begin DATA
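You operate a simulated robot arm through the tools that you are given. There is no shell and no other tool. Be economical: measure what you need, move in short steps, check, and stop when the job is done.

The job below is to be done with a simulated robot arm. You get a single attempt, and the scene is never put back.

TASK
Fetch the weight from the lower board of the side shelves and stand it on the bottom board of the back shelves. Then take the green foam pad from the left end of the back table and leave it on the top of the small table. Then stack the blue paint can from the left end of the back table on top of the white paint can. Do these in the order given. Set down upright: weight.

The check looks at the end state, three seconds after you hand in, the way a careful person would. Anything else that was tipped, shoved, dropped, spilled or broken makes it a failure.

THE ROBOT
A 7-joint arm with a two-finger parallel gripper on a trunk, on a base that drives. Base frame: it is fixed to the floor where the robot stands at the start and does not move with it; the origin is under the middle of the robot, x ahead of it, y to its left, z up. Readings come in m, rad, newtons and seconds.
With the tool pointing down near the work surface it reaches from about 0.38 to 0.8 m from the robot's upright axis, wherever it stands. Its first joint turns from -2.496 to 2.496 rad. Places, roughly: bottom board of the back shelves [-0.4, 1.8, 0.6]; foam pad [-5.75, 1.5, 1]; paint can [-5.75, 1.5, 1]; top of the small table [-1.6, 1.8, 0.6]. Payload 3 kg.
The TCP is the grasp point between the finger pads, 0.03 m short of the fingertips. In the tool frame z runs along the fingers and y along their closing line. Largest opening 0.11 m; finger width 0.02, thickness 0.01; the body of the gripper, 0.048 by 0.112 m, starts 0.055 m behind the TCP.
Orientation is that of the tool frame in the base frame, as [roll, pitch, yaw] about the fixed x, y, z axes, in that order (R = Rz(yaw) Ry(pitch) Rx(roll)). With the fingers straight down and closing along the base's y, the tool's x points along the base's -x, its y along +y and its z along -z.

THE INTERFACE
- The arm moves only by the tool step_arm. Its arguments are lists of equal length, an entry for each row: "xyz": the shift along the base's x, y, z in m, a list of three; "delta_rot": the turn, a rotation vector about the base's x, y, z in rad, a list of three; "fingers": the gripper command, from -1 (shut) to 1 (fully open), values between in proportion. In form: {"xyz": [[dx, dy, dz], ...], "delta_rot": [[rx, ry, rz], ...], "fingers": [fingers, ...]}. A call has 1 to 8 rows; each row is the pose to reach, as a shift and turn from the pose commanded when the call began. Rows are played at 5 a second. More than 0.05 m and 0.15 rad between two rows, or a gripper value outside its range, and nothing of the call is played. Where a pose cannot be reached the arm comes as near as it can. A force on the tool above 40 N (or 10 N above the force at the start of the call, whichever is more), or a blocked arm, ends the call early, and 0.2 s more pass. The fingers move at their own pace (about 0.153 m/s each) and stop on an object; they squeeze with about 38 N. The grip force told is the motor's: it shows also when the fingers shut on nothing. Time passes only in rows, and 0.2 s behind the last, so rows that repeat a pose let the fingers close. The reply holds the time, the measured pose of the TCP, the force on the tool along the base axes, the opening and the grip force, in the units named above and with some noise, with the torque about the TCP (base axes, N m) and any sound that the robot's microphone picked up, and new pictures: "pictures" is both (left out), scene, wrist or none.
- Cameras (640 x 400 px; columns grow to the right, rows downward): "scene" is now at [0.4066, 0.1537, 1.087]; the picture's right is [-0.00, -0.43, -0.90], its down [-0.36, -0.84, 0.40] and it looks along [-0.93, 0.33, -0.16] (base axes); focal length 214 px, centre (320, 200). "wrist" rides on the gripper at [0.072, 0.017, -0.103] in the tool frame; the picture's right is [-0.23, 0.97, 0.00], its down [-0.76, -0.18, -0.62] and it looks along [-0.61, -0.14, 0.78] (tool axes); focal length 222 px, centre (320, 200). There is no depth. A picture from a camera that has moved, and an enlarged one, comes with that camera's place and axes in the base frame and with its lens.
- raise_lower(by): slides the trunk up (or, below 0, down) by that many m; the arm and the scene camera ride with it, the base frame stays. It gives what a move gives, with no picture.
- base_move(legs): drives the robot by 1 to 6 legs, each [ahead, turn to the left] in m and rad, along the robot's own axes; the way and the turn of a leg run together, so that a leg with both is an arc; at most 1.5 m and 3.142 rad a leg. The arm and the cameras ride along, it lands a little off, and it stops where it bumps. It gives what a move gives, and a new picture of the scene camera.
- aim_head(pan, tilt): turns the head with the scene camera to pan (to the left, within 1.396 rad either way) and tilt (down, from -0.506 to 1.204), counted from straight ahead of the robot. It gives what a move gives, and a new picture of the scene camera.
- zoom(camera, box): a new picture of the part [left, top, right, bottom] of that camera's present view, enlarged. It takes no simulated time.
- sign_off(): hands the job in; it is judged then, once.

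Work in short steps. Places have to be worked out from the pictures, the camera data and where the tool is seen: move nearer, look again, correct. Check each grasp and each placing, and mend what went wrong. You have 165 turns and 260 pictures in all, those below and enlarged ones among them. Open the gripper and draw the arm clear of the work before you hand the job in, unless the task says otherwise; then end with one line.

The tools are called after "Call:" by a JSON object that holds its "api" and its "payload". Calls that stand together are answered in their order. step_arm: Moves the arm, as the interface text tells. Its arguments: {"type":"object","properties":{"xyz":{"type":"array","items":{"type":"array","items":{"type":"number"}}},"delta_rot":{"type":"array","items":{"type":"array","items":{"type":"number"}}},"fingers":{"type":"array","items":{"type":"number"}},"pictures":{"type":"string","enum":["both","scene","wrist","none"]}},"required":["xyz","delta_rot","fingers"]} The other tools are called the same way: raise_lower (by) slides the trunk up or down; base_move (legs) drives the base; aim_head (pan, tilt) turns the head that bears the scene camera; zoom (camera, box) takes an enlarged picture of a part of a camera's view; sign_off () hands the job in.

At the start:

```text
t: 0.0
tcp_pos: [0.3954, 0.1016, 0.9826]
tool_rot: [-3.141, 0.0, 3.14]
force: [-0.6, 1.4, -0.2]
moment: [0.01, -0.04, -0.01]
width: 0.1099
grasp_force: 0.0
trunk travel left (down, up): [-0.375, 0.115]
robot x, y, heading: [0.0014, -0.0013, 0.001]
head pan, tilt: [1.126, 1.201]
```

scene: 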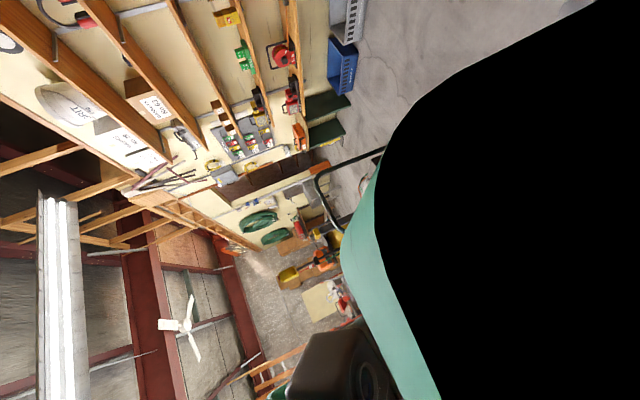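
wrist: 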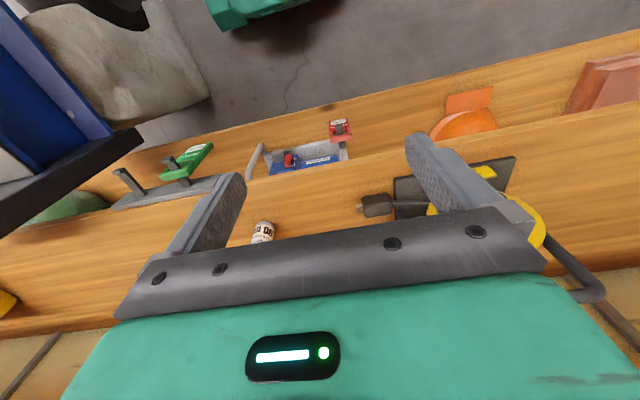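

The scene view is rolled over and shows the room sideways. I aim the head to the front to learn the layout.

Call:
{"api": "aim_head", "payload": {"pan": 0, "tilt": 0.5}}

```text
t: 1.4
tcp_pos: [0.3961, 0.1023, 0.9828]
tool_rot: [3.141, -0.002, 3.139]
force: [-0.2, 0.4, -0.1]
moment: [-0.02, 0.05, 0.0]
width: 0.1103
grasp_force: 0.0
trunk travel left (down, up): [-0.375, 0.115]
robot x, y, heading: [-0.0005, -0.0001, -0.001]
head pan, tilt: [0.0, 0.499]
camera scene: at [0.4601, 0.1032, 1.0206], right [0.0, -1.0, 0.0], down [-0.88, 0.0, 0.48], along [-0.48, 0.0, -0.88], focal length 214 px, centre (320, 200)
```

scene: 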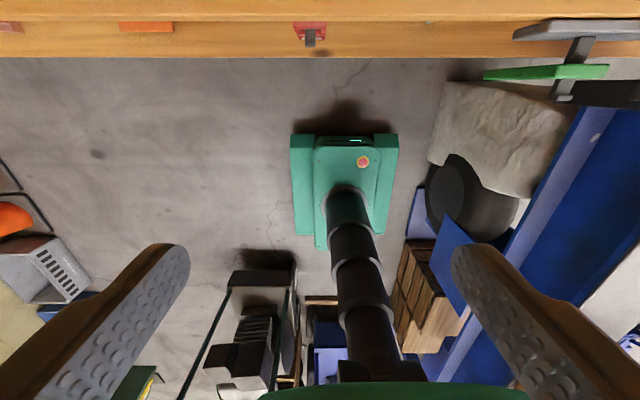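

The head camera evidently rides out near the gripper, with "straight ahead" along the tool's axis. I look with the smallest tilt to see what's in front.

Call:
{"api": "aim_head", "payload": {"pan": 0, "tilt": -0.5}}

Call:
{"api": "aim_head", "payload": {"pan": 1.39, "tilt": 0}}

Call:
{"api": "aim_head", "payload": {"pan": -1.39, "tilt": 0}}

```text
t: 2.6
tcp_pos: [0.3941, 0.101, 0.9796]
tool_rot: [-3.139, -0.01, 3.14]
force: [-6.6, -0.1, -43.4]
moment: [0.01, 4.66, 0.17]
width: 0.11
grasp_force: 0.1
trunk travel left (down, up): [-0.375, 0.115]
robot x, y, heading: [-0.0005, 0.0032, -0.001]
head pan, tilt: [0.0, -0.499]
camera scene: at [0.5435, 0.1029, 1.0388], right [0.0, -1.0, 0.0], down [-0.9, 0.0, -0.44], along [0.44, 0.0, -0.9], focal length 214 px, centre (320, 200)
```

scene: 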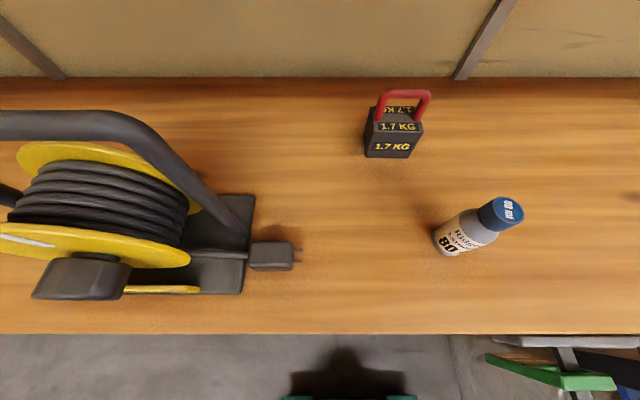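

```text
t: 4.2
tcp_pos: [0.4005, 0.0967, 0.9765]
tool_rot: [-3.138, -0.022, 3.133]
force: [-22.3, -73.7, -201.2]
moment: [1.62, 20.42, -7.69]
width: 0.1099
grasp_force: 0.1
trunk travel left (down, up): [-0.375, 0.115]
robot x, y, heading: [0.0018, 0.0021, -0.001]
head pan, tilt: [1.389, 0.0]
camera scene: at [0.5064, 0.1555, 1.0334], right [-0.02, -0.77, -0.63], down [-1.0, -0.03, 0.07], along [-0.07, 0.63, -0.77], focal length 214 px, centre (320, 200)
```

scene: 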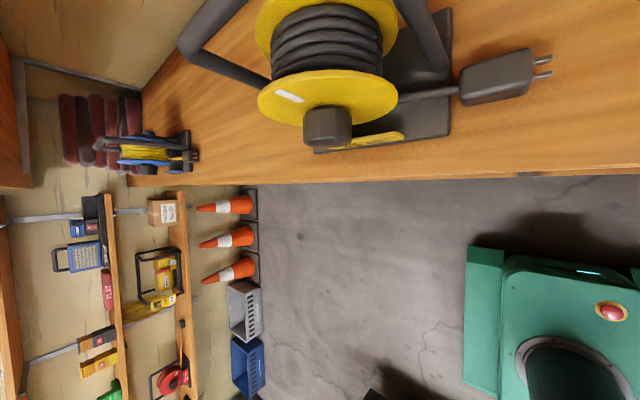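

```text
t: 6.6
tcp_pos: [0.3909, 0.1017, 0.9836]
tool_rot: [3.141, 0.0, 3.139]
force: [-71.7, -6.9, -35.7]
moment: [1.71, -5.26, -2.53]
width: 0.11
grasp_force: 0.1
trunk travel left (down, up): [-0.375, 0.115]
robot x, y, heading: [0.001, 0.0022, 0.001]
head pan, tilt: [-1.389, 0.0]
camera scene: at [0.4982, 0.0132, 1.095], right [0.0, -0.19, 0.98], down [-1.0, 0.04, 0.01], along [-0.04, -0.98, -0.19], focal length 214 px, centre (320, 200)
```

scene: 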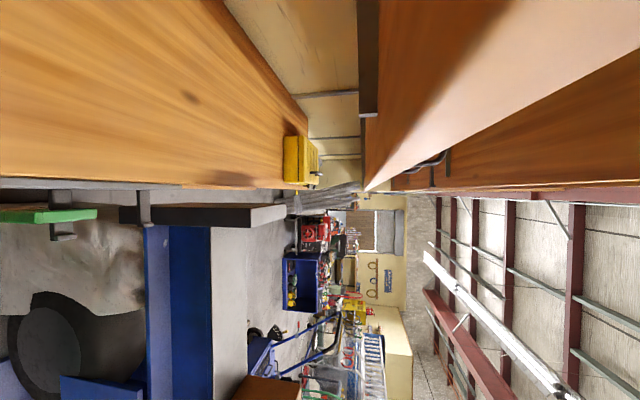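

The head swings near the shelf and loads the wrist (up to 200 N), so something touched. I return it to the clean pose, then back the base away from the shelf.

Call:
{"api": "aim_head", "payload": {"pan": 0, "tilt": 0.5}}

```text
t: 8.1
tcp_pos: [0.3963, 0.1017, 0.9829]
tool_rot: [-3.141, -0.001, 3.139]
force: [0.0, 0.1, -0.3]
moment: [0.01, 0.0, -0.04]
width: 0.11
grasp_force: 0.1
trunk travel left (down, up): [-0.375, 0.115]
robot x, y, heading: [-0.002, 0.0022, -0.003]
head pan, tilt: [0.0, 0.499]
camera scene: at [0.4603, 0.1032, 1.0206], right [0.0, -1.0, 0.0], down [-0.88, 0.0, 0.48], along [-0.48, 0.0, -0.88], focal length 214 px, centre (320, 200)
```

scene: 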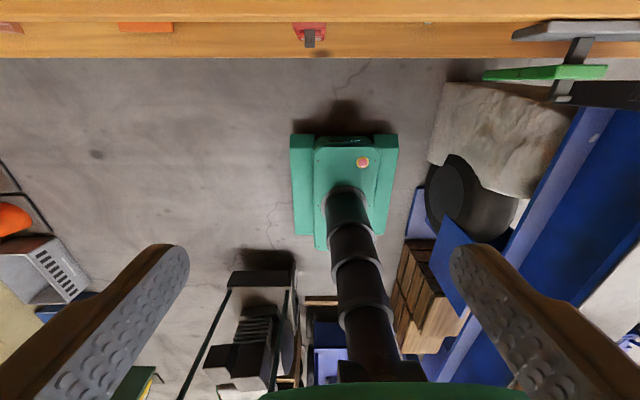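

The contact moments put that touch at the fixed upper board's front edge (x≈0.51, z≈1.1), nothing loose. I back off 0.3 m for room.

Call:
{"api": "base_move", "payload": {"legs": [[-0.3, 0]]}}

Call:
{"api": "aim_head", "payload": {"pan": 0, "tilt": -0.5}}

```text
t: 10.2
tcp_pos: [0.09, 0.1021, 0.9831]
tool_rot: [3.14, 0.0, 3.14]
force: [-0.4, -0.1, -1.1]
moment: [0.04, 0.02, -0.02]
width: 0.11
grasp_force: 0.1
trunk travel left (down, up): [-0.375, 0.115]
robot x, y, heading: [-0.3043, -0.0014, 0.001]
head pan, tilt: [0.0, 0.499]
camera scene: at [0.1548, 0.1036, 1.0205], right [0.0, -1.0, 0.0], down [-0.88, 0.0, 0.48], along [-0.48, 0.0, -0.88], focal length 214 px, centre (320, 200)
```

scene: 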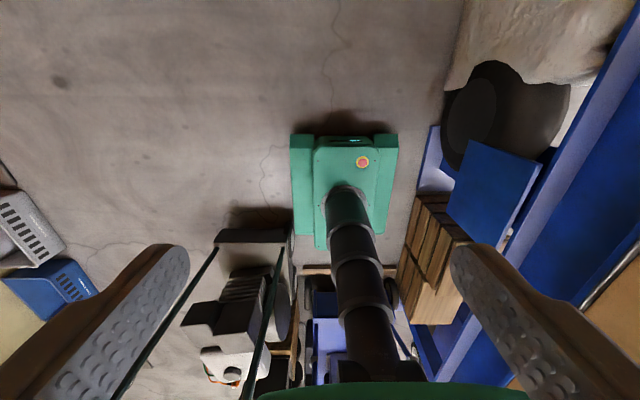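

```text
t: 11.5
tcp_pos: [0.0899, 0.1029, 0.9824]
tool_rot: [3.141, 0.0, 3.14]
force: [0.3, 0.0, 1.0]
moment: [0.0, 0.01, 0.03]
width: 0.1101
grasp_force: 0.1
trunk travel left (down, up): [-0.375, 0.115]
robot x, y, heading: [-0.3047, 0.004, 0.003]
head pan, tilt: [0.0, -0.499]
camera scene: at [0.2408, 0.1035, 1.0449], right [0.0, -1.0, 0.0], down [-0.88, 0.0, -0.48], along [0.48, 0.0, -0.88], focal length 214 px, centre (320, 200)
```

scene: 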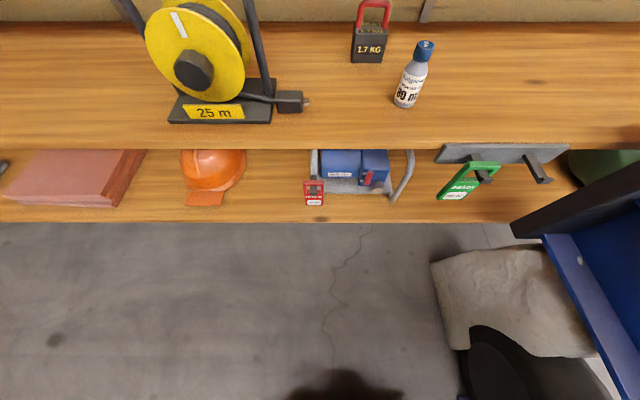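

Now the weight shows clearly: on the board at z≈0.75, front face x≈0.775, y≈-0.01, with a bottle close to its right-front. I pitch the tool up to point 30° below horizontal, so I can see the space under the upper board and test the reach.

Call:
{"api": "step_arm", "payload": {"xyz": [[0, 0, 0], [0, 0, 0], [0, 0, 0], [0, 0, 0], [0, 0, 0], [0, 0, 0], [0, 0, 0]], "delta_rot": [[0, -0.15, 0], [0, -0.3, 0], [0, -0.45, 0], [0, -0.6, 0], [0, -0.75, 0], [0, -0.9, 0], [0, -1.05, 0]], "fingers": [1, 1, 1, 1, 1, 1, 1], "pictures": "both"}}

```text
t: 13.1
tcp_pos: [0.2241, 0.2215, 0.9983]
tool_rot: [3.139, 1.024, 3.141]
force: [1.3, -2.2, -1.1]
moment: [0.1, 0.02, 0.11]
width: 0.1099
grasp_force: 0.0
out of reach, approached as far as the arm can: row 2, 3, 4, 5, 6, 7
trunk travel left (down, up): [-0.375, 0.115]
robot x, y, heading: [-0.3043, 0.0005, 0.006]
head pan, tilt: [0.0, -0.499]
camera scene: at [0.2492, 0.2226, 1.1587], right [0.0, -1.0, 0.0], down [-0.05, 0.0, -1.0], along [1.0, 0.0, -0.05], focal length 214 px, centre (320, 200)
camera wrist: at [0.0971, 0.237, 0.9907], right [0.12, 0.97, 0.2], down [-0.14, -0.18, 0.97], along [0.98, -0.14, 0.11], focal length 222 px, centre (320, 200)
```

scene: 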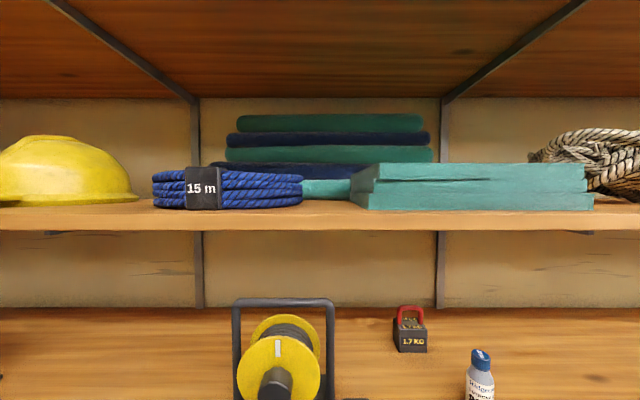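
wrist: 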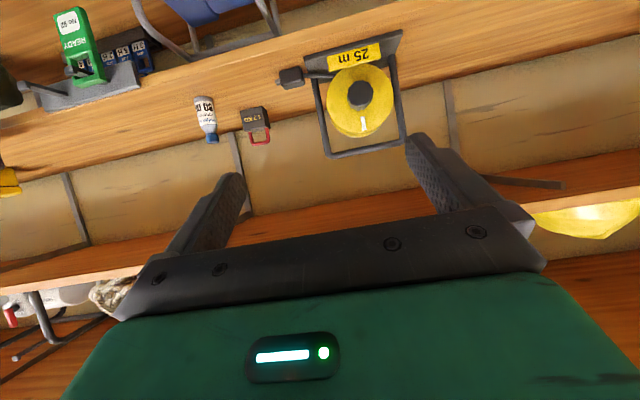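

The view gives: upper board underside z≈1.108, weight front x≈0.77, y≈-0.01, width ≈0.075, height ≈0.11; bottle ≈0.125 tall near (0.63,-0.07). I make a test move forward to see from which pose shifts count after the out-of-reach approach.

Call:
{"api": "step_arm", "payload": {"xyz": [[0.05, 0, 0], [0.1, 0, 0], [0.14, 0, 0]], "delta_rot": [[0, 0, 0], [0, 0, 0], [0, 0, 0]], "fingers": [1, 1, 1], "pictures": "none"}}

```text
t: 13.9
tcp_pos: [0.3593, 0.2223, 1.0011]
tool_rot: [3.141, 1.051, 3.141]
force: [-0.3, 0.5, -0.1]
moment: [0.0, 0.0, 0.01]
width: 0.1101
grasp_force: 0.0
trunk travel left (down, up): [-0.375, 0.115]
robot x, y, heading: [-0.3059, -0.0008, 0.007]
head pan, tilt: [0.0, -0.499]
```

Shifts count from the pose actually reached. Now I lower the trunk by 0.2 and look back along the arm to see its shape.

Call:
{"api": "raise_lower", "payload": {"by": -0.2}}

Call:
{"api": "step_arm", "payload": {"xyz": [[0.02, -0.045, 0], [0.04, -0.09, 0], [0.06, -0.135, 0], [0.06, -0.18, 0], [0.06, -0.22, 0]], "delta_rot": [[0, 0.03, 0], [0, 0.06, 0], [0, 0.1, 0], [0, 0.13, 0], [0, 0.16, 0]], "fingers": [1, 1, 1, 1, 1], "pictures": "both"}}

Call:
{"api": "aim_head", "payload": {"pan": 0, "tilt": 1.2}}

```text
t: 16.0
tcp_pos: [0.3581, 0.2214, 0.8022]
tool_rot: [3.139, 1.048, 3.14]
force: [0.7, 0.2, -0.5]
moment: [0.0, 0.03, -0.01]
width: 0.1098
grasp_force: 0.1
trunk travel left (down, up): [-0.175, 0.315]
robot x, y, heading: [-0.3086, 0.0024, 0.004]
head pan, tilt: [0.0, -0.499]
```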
end DATA
**REQUEST**:
Gather all lines where the word "done" appears.

**EXERCISE RESPONSE**:
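You operate a simulated robot arm through the tools that you are given. There is no shell and no other tool. Be economical: measure what you need, move in short steps, check, and stop when the job is done.
The job below is to be done with a simulated robot arm. You get a single attempt, and the scene is never put back.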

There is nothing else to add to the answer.